Abstract

It has been assumed that only 10% of medical interventions are supported by solid scientific evidence. The aim of this study was to determine the type of research evidence supporting operations in a tertiary referral paediatric surgical unit. All patients admitted over a 4-week period to two surgical firms were enrolled in the study. All major operations carried out on each patient since birth were evaluated. Patients for whom a diagnosis was not reached were excluded. A bibliographic database (MEDLINE) was used to search for the articles published between January 1986 and December 1995 on the analysed operations. The type of evidence supporting the operations was classified as follows: I=evidence from randomised controlled trials (RCTs); II=self-evident intervention (obvious effectiveness not requiring RCTs); III=evidence from prospective and/or comparative studies; IV=evidence from follow-up studies and/or retrospective case series; and V=intervention without substantial evidence for or against results of randomised trials. Seventy operations (32 individual types) were performed on 49 patients (1-5 operations/patient); 18 (26%) were supported by RCTs (type of evidence I). Two patients (3%) received a self-evident intervention (type II); 48 operations (68%) were based on non-randomised prospective or retrospective studies (type III=13%; type IV=55%).

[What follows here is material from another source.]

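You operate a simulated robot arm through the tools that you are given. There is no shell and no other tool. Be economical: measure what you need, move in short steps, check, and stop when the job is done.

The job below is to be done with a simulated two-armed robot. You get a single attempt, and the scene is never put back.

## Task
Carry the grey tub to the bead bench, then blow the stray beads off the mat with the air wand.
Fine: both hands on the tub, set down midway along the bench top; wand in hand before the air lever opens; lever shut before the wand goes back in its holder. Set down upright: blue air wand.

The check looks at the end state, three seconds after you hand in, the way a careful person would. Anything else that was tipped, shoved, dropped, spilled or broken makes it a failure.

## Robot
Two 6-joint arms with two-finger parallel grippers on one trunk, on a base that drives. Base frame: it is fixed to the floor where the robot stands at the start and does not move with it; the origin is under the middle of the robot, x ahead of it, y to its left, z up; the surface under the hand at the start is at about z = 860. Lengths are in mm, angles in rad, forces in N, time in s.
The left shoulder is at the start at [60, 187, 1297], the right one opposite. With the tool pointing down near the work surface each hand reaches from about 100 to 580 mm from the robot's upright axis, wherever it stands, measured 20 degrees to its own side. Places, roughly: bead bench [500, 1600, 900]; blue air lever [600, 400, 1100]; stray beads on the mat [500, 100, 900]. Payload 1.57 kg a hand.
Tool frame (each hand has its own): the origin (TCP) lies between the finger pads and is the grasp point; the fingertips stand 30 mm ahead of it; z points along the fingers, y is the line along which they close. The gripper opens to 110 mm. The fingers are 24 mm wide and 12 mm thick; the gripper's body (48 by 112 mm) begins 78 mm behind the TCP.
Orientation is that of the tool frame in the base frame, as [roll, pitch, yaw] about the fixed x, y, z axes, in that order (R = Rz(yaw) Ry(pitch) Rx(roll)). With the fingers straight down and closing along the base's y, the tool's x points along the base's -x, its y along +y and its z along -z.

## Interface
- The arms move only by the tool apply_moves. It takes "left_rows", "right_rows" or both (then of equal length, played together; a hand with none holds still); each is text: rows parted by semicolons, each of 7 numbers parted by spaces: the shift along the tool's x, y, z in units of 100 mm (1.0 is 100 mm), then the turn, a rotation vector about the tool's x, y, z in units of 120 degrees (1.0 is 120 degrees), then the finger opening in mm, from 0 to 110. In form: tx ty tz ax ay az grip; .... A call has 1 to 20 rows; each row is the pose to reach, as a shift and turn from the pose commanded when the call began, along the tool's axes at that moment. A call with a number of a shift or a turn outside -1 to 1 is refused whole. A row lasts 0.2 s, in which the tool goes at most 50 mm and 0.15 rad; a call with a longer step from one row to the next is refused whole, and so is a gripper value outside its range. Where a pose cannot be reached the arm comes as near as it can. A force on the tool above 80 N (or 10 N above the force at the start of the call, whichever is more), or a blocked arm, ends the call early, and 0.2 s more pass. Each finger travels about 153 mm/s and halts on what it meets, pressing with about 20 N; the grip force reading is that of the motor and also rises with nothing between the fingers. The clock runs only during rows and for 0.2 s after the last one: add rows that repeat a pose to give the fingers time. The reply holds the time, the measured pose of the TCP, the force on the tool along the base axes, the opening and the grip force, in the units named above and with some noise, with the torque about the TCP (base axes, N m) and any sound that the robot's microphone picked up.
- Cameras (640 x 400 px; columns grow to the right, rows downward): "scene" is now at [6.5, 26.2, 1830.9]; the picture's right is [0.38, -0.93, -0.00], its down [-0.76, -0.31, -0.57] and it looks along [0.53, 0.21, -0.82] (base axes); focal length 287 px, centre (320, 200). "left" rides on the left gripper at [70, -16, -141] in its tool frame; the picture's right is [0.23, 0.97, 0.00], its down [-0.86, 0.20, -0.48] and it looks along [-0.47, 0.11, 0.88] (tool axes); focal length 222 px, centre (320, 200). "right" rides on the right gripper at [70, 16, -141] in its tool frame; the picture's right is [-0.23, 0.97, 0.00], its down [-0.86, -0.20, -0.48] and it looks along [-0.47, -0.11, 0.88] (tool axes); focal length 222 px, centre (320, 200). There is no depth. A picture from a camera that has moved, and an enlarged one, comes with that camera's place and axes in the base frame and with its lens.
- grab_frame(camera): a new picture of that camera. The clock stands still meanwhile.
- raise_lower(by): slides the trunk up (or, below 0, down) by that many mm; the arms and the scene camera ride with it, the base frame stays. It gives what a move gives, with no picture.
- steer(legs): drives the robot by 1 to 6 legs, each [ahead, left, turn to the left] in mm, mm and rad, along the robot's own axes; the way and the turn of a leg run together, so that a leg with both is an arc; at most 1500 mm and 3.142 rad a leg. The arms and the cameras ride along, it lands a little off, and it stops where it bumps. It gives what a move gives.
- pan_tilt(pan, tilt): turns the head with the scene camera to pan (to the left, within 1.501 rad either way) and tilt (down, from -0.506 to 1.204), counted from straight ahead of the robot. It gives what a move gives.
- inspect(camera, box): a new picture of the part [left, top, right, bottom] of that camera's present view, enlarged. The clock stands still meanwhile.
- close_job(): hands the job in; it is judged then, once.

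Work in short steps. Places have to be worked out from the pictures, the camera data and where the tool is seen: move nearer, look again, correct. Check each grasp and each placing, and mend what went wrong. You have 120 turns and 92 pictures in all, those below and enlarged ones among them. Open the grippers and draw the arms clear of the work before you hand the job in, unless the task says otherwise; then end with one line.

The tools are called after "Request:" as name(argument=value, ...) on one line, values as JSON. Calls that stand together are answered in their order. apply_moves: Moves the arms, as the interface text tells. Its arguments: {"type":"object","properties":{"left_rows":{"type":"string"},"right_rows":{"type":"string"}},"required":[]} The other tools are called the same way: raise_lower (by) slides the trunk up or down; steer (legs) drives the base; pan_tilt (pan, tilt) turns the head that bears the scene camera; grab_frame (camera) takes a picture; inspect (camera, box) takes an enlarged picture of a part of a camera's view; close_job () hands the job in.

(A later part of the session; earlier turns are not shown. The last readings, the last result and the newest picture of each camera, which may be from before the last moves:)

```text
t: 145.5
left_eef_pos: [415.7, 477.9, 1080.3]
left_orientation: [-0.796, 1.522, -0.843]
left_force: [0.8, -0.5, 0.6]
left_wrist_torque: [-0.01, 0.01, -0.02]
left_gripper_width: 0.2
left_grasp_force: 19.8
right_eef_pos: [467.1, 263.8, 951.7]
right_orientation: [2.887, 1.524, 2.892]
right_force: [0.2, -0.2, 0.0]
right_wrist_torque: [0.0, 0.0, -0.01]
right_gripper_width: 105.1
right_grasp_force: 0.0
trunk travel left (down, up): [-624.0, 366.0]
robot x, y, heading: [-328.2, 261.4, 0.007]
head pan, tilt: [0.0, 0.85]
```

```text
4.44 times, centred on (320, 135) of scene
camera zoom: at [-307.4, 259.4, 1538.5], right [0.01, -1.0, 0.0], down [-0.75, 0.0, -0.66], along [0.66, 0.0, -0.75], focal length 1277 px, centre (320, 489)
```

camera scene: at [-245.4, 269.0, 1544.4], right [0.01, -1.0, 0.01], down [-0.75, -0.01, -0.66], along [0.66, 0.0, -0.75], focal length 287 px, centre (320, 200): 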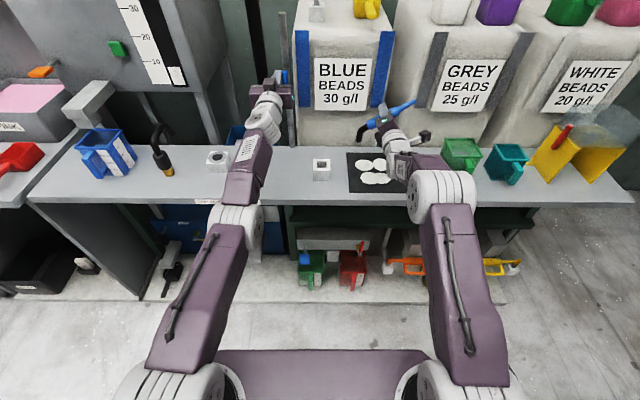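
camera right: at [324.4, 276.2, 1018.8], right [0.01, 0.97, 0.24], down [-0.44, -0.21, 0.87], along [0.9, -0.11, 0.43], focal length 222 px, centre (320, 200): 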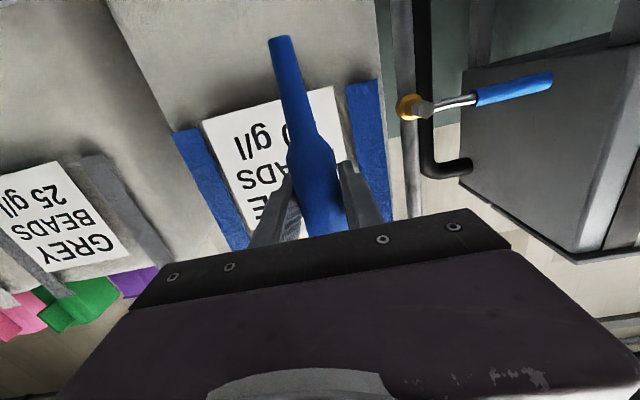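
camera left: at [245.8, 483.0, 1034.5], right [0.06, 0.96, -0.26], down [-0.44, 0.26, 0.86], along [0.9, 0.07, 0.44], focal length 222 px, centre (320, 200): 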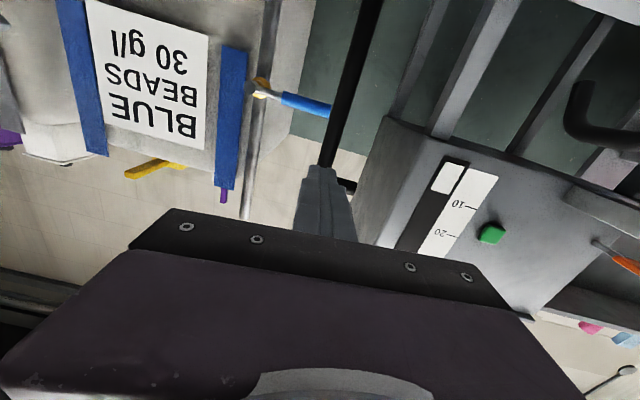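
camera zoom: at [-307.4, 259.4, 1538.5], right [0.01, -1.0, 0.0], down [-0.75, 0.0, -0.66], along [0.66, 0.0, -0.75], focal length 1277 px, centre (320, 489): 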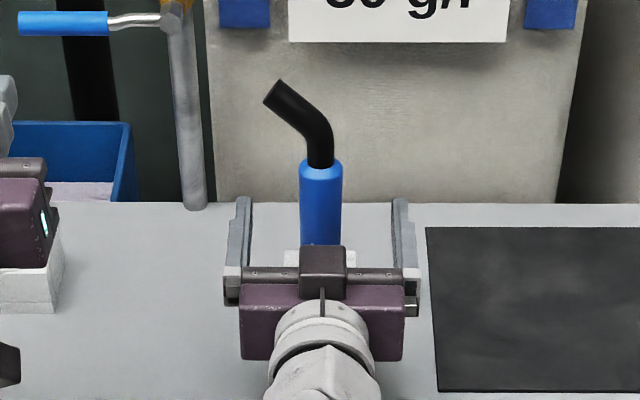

Two patients (3%) received an operation not supported by or against convincing scientific evidence (type V). A significant proportion of operations in paediatric surgery is supported by RCTs. However, the vast majority of these trials were conducted on adult patients. Sixty-eight per cent of the operations were based on prospective follow-up studies or retrospective case series, which may not represent solid scientific evidence. More RCTs are needed in paediatric surgery.